The Russian-Italian sculptor Jurij Tilman shares his memories of a exhibition he visited as a child and discusses the surprising effect the experience had on his work.

October 1, 2024 - Aleksej Tilman Jurij Tilman - Stories and ideas

Pushkin Museum of Fine Arts in Moscow. Photo: wikimedia.org

Joseph Stalin’s 70th birthday was officially celebrated in the Soviet Union on December 21st 1949. For the occasion, the dictator received tens of thousands of gifts from all over the world (a staggering total of 23,162, as stated in a document from the time published by Kommersant). According to the official Soviet narrative, out of all of the gifts, Stalin took for himself only a warm blanket and a pillow from Siberia. The rest of the items were exhibited in the Pushkin Museum of Fine Arts in Moscow from 1949 to 1953.

Prologue

Around 1951, when I was five or six years old, we visited my uncle and aunt in Moscow. At the time, we lived in Kansk, a town in Siberia mainly populated by former inmates from two nearby prison camps, where my parents taught Chinese language at a military school.
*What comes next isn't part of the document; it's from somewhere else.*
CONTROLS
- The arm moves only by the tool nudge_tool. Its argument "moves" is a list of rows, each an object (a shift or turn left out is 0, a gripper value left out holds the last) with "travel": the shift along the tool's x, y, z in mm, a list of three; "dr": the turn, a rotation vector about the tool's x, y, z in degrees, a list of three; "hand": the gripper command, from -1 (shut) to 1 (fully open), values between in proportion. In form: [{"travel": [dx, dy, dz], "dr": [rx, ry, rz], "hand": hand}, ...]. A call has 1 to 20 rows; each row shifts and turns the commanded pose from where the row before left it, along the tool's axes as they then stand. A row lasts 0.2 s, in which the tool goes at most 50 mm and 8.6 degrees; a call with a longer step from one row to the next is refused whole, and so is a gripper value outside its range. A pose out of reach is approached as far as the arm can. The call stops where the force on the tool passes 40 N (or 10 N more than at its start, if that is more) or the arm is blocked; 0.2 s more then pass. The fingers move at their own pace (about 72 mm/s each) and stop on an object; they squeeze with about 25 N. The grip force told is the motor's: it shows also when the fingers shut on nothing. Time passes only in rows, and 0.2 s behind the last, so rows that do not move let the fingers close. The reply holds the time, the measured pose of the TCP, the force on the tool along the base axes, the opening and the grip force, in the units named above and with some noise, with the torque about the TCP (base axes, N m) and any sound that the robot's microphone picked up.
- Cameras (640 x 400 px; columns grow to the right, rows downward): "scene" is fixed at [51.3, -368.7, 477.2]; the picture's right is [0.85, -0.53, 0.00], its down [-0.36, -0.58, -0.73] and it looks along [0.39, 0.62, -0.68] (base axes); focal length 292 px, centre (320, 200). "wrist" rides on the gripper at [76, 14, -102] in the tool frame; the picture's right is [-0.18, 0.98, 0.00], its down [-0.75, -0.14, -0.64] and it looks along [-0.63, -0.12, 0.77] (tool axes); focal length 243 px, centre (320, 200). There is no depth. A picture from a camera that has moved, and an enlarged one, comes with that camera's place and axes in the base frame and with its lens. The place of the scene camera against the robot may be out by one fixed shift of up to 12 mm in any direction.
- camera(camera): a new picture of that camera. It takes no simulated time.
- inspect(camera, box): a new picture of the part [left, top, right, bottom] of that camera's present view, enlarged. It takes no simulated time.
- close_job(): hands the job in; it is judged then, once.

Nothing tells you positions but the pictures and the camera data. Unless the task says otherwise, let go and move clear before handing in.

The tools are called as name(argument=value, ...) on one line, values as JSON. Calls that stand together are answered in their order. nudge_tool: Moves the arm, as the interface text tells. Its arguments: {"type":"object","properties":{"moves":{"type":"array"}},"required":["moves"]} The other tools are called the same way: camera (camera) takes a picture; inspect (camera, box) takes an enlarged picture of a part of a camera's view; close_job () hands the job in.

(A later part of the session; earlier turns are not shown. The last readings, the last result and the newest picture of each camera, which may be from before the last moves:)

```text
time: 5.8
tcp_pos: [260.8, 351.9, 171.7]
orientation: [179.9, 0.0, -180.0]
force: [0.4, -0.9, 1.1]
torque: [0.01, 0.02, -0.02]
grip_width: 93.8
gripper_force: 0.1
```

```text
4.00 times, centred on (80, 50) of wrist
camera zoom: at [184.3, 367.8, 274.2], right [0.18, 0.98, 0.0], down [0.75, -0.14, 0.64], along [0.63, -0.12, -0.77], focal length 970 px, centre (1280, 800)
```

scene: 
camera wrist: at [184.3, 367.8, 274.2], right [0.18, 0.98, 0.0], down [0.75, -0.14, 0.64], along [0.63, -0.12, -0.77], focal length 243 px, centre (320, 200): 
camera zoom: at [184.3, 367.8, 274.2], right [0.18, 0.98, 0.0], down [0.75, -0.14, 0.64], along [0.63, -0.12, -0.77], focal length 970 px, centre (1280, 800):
Moscow truly shocked me! From the first day there, I remember the car horns under the windows of my aunt and uncle’s apartment (I had seen very few cars before!). But the real surprise awaited me the next day, when they took me to the museum of gifts for Stalin’s 70th birthday.

The memories of the first years of my life are like scattered flashbacks. Undoubtedly, the majority of those flashbacks come from the visit to that exhibition, which I would now define as monstrous. I remember gigantic Chinese vases and grains of rice with Stalin’s articles written on them in tiny characters only readable through magnifying glasses. I have memories of enormous carpets, cakes and model steam trains that ran on coal dust. I also recall an emblem of the Soviet Union constructed by border guards entirely from Mosin’s rifles, with the bayonets grouped together to form ears of corn and machine gun belts wrapped around them.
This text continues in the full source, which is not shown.